## PASSAGE PROVIDED
RUVAN WIJESOORIYA: The school was funded in 2006 by the Penny Campaign, an initiative of the nonprofit Roots of Peace, which assists communities affected by war. At the time, the school was an overcrowded makeshift structure which used a sheet to shade the children from the harsh sun. The resulting permanent school structure was a success story, and the Penny Campaign expanded to build several more schools.

BECKY: How did you get involved?

RUVAN: In 2011, I heard about Penny Campaign projects in Afghanistan. I was interested in visiting a school that educates girls. I believe education should be a human right and that universal women’s education will make the world a safer and better place.

I got in touch with the Penny Campaign and pitched the idea of the yearbook. They loved it, and a few months later they brought me to Afghanistan.

BECKY: What drew you to this part of the world?

RUVAN: I had a pretty different childhood—my parents are Sri Lankan immigrants who moved to Duluth, Minnesota, in the early 1970s, then joined the U.S. Foreign Service in 1980. Every other weekend of my childhood was spent on road trips around the Middle East. Many of those places are at war now, and I feel lucky to have experienced what I did during a time of relative peace. I had never been to Central Asia, so this was totally new territory for me. While I had been in places where terrorism was a constant threat, I had never been in a country where a war was being waged, and certainly not while holding a passport identifying me as an occupier. I felt that my life experience gave me a different viewpoint, and I wanted to take on a project that would exercise it.

## WORK INSTRUCTIONS
(A) Quote the passage provided word for word, starting at "RUVAN: In 2011, I" and ending with "and better place.".
(B) Pick up the passage provided at the point where it stops and go on.

## SUPPLIED DATA

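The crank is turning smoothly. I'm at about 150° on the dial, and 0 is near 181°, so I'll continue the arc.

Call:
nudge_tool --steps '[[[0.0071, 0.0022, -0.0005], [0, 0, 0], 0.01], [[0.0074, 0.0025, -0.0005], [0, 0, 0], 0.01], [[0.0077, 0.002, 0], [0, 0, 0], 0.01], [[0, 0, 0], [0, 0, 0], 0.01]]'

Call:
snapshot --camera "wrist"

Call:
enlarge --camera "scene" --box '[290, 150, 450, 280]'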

## RESPONSES TO THE EXERCISE
(A)
RUVAN: In 2011, I heard about Penny Campaign projects in Afghanistan. I was interested in visiting a school that educates girls. I believe education should be a human right and that universal women’s education will make the world a safer and better place.

(B)
BECKY: Why a yearbook?

RUVAN: Shooting a yearbook has been something I have wanted to do since I first got into photography. I knew the format would be an excellent way of documenting the school in a simple and archival way. The yearbook documents the universal experience of being a student, capturing a vast number of faces from a shared experience within a particular time and place. The portraits are unassuming, looking for the best in the subject because they are for the subject. For many of the children it was their first time having their portrait taken.

BECKY: What was your vision for the project?

RUVAN: Most of the ideas for the yearbook came from my own high school yearbook—Cairo American College, Class of 1995. I decided to shoot the project on 35mm film because I wanted the pictures to be timeless. I thought it was important to keep that emotional and nostalgic quality that I feel film preserves. I also came up with questions to ask the older students, e.g., What do you want to be when you grow up?, What do you want for the future of Afghanistan?, and What is your favorite subject in school? When I got back to New York City, I printed the images and sent the kids a picture of themselves—a memory and a reminder of a place and time from their childhood.

The website for “Yearbook Afghanistan” features nearly 250 school portraits of the students (shot in two and a half hours due to security issues and logistical challenges), along with a section of candid shots I made around the school. I also showed a group of the students how disposable cameras work and was able to get the film back from them before I left. Those photos are showcased in a different section. Another section, “Portraits of Afghanistan,” [not pictured here] contextualizes the school by showing a broader collection of culture and landscape photographs.

[Editor’s note: Explore portraits from all nine classes, see the children’s answers to Ruvan’s questions, read a letter from the school principal, and more on the project website.]

BECKY: What struck you about the school and the students while you were there?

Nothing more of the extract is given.